Supplied data
--- BEGIN ---

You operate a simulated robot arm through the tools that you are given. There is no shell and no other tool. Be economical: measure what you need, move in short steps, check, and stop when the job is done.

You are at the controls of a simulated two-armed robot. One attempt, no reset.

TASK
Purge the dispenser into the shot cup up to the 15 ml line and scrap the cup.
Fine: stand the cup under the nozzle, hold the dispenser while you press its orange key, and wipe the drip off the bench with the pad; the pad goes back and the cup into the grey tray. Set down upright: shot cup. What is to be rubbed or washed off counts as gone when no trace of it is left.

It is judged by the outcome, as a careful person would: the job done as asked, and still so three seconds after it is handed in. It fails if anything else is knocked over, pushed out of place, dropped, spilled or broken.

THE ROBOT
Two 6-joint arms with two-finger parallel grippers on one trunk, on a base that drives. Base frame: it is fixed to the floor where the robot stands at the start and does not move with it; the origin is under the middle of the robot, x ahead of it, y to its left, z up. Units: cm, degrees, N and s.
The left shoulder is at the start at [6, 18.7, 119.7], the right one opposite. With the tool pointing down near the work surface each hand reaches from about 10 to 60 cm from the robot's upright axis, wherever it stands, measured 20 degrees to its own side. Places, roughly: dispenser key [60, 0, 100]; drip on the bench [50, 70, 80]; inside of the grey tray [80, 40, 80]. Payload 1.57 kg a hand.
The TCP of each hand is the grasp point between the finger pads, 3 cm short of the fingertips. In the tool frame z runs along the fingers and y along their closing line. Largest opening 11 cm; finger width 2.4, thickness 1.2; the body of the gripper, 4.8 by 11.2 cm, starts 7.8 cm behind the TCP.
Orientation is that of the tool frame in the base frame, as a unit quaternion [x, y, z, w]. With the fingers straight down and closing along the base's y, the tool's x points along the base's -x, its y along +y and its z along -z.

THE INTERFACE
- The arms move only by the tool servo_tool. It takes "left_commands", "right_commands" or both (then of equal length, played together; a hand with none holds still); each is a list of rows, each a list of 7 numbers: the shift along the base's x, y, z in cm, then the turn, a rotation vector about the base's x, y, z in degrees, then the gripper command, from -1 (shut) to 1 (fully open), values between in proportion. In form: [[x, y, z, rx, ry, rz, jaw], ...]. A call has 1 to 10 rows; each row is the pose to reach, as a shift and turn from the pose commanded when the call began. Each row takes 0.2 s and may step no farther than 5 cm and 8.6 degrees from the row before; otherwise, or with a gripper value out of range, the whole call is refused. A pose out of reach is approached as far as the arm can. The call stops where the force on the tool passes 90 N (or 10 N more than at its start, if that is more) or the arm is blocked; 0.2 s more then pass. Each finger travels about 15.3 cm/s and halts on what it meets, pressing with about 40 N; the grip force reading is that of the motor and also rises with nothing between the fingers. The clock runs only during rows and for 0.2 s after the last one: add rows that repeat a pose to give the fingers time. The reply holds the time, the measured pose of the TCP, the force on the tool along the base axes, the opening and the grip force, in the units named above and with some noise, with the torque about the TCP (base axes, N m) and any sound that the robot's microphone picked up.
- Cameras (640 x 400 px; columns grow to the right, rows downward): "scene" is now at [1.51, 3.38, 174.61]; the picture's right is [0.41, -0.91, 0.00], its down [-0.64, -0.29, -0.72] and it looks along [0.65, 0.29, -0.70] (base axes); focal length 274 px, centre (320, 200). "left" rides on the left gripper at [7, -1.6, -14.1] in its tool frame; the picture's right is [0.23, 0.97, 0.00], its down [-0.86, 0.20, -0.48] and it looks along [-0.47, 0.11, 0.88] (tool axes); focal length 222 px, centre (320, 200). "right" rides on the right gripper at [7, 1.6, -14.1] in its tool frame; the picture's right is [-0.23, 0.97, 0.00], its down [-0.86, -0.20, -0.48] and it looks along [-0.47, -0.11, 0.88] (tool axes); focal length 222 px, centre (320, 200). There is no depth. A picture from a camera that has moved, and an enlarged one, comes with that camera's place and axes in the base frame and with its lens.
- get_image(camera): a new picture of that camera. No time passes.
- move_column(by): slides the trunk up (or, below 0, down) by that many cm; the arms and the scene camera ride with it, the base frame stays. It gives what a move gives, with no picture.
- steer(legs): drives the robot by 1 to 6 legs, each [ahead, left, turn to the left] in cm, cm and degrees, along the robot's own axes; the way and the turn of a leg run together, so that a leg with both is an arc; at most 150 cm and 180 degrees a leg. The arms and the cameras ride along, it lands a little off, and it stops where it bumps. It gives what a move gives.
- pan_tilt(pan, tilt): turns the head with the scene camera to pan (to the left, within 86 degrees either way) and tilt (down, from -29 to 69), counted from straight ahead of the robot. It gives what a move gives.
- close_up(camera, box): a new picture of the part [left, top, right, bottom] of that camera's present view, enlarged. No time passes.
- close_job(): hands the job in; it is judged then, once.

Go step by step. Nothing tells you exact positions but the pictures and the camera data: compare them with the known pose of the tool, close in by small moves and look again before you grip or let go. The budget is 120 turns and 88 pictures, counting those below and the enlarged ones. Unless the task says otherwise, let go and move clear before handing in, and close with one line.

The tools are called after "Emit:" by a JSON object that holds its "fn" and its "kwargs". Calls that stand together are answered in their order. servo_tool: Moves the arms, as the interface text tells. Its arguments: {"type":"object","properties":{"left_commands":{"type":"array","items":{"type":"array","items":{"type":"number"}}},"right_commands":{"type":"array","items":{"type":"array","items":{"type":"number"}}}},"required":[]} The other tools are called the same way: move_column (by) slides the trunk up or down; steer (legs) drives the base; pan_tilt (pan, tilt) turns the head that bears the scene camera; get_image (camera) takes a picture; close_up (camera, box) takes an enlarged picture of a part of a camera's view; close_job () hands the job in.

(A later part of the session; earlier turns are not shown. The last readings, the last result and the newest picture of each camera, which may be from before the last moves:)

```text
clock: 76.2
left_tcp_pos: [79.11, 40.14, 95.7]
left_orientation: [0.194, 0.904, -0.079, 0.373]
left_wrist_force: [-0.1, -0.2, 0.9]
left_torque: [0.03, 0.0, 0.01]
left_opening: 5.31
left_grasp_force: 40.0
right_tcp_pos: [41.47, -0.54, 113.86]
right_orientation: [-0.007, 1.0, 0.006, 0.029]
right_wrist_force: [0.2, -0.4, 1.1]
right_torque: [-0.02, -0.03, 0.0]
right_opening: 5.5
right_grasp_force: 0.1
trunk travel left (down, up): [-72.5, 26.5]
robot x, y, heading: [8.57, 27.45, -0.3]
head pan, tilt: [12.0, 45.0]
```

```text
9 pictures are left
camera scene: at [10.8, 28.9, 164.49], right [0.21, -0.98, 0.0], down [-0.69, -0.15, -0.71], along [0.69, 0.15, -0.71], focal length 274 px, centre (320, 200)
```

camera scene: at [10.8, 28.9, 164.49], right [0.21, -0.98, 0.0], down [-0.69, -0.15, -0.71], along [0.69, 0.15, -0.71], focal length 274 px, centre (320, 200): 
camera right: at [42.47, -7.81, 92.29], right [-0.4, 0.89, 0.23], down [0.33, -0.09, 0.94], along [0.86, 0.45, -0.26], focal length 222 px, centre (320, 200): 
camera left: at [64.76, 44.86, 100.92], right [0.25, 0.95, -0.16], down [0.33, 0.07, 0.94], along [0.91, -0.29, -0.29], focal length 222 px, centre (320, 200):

--- END ---

Work to complete
Copy each line of the data exactly, leaving nothing out.

Task result
You operate a simulated robot arm through the tools that you are given. There is no shell and no other tool. Be economical: measure what you need, move in short steps, check, and stop when the job is done.

You are at the controls of a simulated two-armed robot. One attempt, no reset.

TASK
Purge the dispenser into the shot cup up to the 15 ml line and scrap the cup.
Fine: stand the cup under the nozzle, hold the dispenser while you press its orange key, and wipe the drip off the bench with the pad; the pad goes back and the cup into the grey tray. Set down upright: shot cup. What is to be rubbed or washed off counts as gone when no trace of it is left.

It is judged by the outcome, as a careful person would: the job done as asked, and still so three seconds after it is handed in. It fails if anything else is knocked over, pushed out of place, dropped, spilled or broken.

THE ROBOT
Two 6-joint arms with two-finger parallel grippers on one trunk, on a base that drives. Base frame: it is fixed to the floor where the robot stands at the start and does not move with it; the origin is under the middle of the robot, x ahead of it, y to its left, z up. Units: cm, degrees, N and s.
The left shoulder is at the start at [6, 18.7, 119.7], the right one opposite. With the tool pointing down near the work surface each hand reaches from about 10 to 60 cm from the robot's upright axis, wherever it stands, measured 20 degrees to its own side. Places, roughly: dispenser key [60, 0, 100]; drip on the bench [50, 70, 80]; inside of the grey tray [80, 40, 80]. Payload 1.57 kg a hand.
The TCP of each hand is the grasp point between the finger pads, 3 cm short of the fingertips. In the tool frame z runs along the fingers and y along their closing line. Largest opening 11 cm; finger width 2.4, thickness 1.2; the body of the gripper, 4.8 by 11.2 cm, starts 7.8 cm behind the TCP.
Orientation is that of the tool frame in the base frame, as a unit quaternion [x, y, z, w]. With the fingers straight down and closing along the base's y, the tool's x points along the base's -x, its y along +y and its z along -z.

THE INTERFACE
- The arms move only by the tool servo_tool. It takes "left_commands", "right_commands" or both (then of equal length, played together; a hand with none holds still); each is a list of rows, each a list of 7 numbers: the shift along the base's x, y, z in cm, then the turn, a rotation vector about the base's x, y, z in degrees, then the gripper command, from -1 (shut) to 1 (fully open), values between in proportion. In form: [[x, y, z, rx, ry, rz, jaw], ...]. A call has 1 to 10 rows; each row is the pose to reach, as a shift and turn from the pose commanded when the call began. Each row takes 0.2 s and may step no farther than 5 cm and 8.6 degrees from the row before; otherwise, or with a gripper value out of range, the whole call is refused. A pose out of reach is approached as far as the arm can. The call stops where the force on the tool passes 90 N (or 10 N more than at its start, if that is more) or the arm is blocked; 0.2 s more then pass. Each finger travels about 15.3 cm/s and halts on what it meets, pressing with about 40 N; the grip force reading is that of the motor and also rises with nothing between the fingers. The clock runs only during rows and for 0.2 s after the last one: add rows that repeat a pose to give the fingers time. The reply holds the time, the measured pose of the TCP, the force on the tool along the base axes, the opening and the grip force, in the units named above and with some noise, with the torque about the TCP (base axes, N m) and any sound that the robot's microphone picked up.
- Cameras (640 x 400 px; columns grow to the right, rows downward): "scene" is now at [1.51, 3.38, 174.61]; the picture's right is [0.41, -0.91, 0.00], its down [-0.64, -0.29, -0.72] and it looks along [0.65, 0.29, -0.70] (base axes); focal length 274 px, centre (320, 200). "left" rides on the left gripper at [7, -1.6, -14.1] in its tool frame; the picture's right is [0.23, 0.97, 0.00], its down [-0.86, 0.20, -0.48] and it looks along [-0.47, 0.11, 0.88] (tool axes); focal length 222 px, centre (320, 200). "right" rides on the right gripper at [7, 1.6, -14.1] in its tool frame; the picture's right is [-0.23, 0.97, 0.00], its down [-0.86, -0.20, -0.48] and it looks along [-0.47, -0.11, 0.88] (tool axes); focal length 222 px, centre (320, 200). There is no depth. A picture from a camera that has moved, and an enlarged one, comes with that camera's place and axes in the base frame and with its lens.
- get_image(camera): a new picture of that camera. No time passes.
- move_column(by): slides the trunk up (or, below 0, down) by that many cm; the arms and the scene camera ride with it, the base frame stays. It gives what a move gives, with no picture.
- steer(legs): drives the robot by 1 to 6 legs, each [ahead, left, turn to the left] in cm, cm and degrees, along the robot's own axes; the way and the turn of a leg run together, so that a leg with both is an arc; at most 150 cm and 180 degrees a leg. The arms and the cameras ride along, it lands a little off, and it stops where it bumps. It gives what a move gives.
- pan_tilt(pan, tilt): turns the head with the scene camera to pan (to the left, within 86 degrees either way) and tilt (down, from -29 to 69), counted from straight ahead of the robot. It gives what a move gives.
- close_up(camera, box): a new picture of the part [left, top, right, bottom] of that camera's present view, enlarged. No time passes.
- close_job(): hands the job in; it is judged then, once.

Go step by step. Nothing tells you exact positions but the pictures and the camera data: compare them with the known pose of the tool, close in by small moves and look again before you grip or let go. The budget is 120 turns and 88 pictures, counting those below and the enlarged ones. Unless the task says otherwise, let go and move clear before handing in, and close with one line.

The tools are called after "Emit:" by a JSON object that holds its "fn" and its "kwargs". Calls that stand together are answered in their order. servo_tool: Moves the arms, as the interface text tells. Its arguments: {"type":"object","properties":{"left_commands":{"type":"array","items":{"type":"array","items":{"type":"number"}}},"right_commands":{"type":"array","items":{"type":"array","items":{"type":"number"}}}},"required":[]} The other tools are called the same way: move_column (by) slides the trunk up or down; steer (legs) drives the base; pan_tilt (pan, tilt) turns the head that bears the scene camera; get_image (camera) takes a picture; close_up (camera, box) takes an enlarged picture of a part of a camera's view; close_job () hands the job in.

(A later part of the session; earlier turns are not shown. The last readings, the last result and the newest picture of each camera, which may be from before the last moves:)

```text
clock: 76.2
left_tcp_pos: [79.11, 40.14, 95.7]
left_orientation: [0.194, 0.904, -0.079, 0.373]
left_wrist_force: [-0.1, -0.2, 0.9]
left_torque: [0.03, 0.0, 0.01]
left_opening: 5.31
left_grasp_force: 40.0
right_tcp_pos: [41.47, -0.54, 113.86]
right_orientation: [-0.007, 1.0, 0.006, 0.029]
right_wrist_force: [0.2, -0.4, 1.1]
right_torque: [-0.02, -0.03, 0.0]
right_opening: 5.5
right_grasp_force: 0.1
trunk travel left (down, up): [-72.5, 26.5]
robot x, y, heading: [8.57, 27.45, -0.3]
head pan, tilt: [12.0, 45.0]
```

```text
9 pictures are left
camera scene: at [10.8, 28.9, 164.49], right [0.21, -0.98, 0.0], down [-0.69, -0.15, -0.71], along [0.69, 0.15, -0.71], focal length 274 px, centre (320, 200)
```

camera scene: at [10.8, 28.9, 164.49], right [0.21, -0.98, 0.0], down [-0.69, -0.15, -0.71], along [0.69, 0.15, -0.71], focal length 274 px, centre (320, 200): 
camera right: at [42.47, -7.81, 92.29], right [-0.4, 0.89, 0.23], down [0.33, -0.09, 0.94], along [0.86, 0.45, -0.26], focal length 222 px, centre (320, 200): 
camera left: at [64.76, 44.86, 100.92], right [0.25, 0.95, -0.16], down [0.33, 0.07, 0.94], along [0.91, -0.29, -0.29], focal length 222 px, centre (320, 200):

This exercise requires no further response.